**WHAT TO WORK ON:**
Write out the material exactly, with the pictures left out. Give them as a JSON list of strings, one for each line, with blank lines left out.

**DATASET SECTION:**
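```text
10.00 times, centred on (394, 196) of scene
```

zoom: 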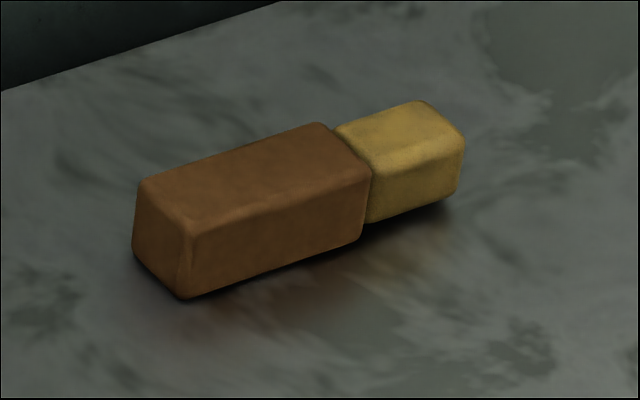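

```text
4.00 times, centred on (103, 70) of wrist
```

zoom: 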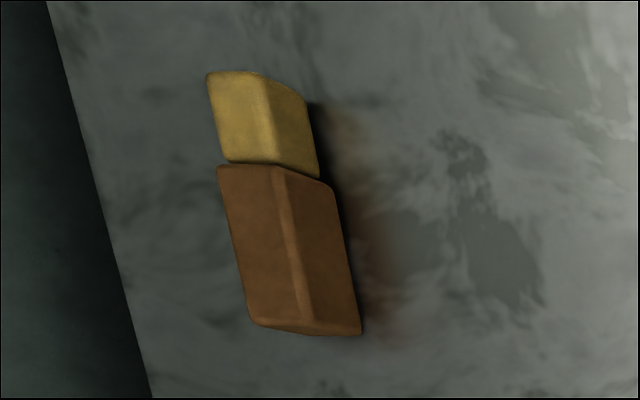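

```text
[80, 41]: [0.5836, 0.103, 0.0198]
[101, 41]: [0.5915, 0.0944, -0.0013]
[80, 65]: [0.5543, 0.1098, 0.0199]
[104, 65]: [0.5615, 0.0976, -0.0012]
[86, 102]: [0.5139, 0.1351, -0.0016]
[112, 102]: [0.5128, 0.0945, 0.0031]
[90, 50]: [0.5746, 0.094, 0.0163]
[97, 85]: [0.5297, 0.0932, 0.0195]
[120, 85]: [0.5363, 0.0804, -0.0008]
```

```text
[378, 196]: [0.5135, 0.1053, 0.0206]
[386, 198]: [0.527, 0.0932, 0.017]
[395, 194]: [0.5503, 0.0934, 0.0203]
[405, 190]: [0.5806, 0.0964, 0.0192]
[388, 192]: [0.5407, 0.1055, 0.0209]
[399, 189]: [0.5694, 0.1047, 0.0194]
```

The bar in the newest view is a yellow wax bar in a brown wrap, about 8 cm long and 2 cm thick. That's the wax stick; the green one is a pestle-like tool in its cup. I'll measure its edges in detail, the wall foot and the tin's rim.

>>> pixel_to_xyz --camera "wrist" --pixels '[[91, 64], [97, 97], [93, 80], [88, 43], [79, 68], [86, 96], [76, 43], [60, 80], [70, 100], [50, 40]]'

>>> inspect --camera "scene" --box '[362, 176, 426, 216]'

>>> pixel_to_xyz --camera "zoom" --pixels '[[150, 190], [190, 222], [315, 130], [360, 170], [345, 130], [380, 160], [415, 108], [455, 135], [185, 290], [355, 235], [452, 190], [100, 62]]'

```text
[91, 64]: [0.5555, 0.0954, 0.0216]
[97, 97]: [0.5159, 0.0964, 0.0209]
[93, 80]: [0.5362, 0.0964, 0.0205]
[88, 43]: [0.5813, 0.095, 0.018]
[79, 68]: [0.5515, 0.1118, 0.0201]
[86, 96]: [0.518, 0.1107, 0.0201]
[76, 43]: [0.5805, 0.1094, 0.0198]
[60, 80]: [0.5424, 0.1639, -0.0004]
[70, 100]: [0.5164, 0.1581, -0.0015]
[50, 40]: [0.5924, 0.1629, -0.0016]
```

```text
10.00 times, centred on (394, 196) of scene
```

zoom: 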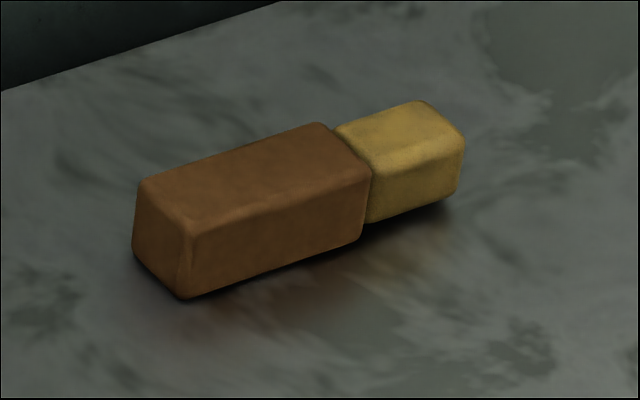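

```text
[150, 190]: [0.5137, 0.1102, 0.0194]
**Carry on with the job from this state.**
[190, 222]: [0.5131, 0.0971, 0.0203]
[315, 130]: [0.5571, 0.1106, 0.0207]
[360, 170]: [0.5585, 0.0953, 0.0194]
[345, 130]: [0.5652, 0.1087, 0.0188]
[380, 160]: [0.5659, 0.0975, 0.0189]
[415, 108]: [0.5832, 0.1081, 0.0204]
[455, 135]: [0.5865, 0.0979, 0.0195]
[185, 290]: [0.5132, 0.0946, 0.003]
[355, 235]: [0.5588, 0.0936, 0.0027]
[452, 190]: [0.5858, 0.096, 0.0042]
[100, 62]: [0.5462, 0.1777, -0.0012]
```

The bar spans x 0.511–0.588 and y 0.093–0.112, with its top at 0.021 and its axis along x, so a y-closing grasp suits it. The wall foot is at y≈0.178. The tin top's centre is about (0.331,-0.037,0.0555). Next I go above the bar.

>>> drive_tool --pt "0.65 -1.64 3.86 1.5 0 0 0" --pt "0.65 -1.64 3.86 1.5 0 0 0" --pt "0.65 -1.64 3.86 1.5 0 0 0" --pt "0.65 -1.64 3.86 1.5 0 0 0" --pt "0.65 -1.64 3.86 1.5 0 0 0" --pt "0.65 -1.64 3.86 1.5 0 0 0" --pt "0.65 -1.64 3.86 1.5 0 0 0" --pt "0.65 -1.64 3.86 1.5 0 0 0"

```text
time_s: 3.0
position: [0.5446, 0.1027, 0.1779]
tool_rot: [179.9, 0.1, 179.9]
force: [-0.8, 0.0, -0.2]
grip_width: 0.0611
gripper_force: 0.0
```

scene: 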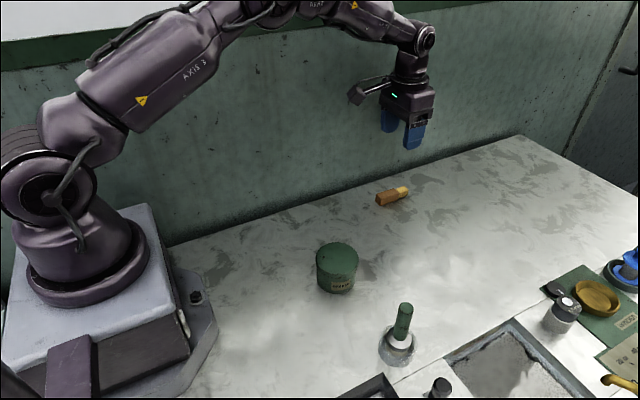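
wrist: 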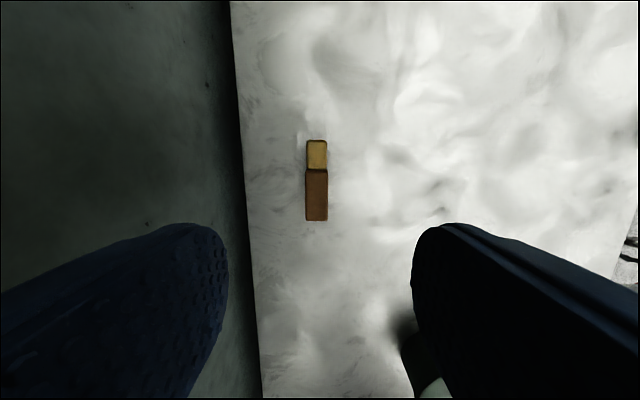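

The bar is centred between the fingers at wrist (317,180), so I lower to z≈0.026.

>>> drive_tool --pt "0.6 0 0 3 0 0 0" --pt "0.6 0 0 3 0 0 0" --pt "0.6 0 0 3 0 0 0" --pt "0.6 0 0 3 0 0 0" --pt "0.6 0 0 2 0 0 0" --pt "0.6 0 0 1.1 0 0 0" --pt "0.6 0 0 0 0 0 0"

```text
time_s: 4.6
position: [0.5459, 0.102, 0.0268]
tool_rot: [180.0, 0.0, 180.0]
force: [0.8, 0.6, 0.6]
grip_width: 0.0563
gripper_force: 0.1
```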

**COMPLETE OUTPUT:**
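[
  "```text",
  "10.00 times, centred on (394, 196) of scene",
  "```",
  "zoom: ",
  "```text",
  "4.00 times, centred on (103, 70) of wrist",
  "```",
  "zoom: ",
  "```text",
  "[80, 41]: [0.5836, 0.103, 0.0198]",
  "[101, 41]: [0.5915, 0.0944, -0.0013]",
  "[80, 65]: [0.5543, 0.1098, 0.0199]",
  "[104, 65]: [0.5615, 0.0976, -0.0012]",
  "[86, 102]: [0.5139, 0.1351, -0.0016]",
  "[112, 102]: [0.5128, 0.0945, 0.0031]",
  "[90, 50]: [0.5746, 0.094, 0.0163]",
  "[97, 85]: [0.5297, 0.0932, 0.0195]",
  "[120, 85]: [0.5363, 0.0804, -0.0008]",
  "```",
  "```text",
  "[378, 196]: [0.5135, 0.1053, 0.0206]",
  "[386, 198]: [0.527, 0.0932, 0.017]",
  "[395, 194]: [0.5503, 0.0934, 0.0203]",
  "[405, 190]: [0.5806, 0.0964, 0.0192]",
  "[388, 192]: [0.5407, 0.1055, 0.0209]",
  "[399, 189]: [0.5694, 0.1047, 0.0194]",
  "```",
  "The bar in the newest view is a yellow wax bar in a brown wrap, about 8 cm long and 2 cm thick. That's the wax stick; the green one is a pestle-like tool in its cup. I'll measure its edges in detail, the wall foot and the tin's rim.",
  ">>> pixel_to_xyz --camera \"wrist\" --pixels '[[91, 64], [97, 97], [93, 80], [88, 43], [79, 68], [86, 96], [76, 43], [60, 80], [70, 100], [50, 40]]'",
  ">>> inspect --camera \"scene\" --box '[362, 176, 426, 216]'",
  ">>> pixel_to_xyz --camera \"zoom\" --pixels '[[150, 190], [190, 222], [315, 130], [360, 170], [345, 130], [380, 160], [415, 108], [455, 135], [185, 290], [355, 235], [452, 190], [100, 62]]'",
  "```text",
  "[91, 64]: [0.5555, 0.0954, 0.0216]",
  "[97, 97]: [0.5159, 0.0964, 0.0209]",
  "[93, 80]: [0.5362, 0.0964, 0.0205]",
  "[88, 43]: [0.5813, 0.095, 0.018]",
  "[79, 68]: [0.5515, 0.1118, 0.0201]",
  "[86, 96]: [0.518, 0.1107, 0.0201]",
  "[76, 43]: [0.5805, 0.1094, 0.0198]",
  "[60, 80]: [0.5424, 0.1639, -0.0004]",
  "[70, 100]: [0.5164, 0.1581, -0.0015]",
  "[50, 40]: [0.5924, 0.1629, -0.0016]",
  "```",
  "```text",
  "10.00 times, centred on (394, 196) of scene",
  "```",
  "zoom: ",
  "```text",
  "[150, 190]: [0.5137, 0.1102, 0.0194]",
  "**Carry on with the job from this state.**",
  "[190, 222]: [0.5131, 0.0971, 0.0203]",
  "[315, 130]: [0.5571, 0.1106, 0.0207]",
  "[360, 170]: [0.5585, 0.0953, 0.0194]",
  "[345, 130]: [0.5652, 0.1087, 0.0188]",
  "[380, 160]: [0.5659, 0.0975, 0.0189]",
  "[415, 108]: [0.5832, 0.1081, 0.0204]",
  "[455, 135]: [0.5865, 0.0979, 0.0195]",
  "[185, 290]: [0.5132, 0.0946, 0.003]",
  "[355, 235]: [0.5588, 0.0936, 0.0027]",
  "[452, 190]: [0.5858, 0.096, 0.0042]",
  "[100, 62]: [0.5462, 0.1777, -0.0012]",
  "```",
  "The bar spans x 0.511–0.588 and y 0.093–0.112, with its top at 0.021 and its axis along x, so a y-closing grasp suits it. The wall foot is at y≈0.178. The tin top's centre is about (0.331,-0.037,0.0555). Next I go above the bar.",
  ">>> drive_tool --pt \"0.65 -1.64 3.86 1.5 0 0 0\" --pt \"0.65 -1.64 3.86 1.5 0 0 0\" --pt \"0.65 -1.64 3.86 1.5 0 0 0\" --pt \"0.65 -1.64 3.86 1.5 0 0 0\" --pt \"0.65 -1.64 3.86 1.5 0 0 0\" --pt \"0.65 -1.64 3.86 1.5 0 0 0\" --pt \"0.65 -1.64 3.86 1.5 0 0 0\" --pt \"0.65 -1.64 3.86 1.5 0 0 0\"",
  "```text",
  "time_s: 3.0",
  "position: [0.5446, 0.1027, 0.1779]",
  "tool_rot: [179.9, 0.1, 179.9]",
  "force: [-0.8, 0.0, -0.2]",
  "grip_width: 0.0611",
  "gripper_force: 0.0",
  "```",
  "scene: ",
  "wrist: ",
  "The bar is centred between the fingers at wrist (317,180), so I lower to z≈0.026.",
  ">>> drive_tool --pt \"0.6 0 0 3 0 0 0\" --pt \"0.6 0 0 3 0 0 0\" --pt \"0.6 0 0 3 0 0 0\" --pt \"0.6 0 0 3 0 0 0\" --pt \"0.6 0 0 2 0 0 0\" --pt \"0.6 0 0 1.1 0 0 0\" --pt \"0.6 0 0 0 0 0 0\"",
  "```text",
  "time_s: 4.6",
  "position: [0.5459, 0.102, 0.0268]",
  "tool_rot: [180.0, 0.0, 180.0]",
  "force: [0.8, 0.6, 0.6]",
  "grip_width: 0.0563",
  "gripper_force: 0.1",
  "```"
]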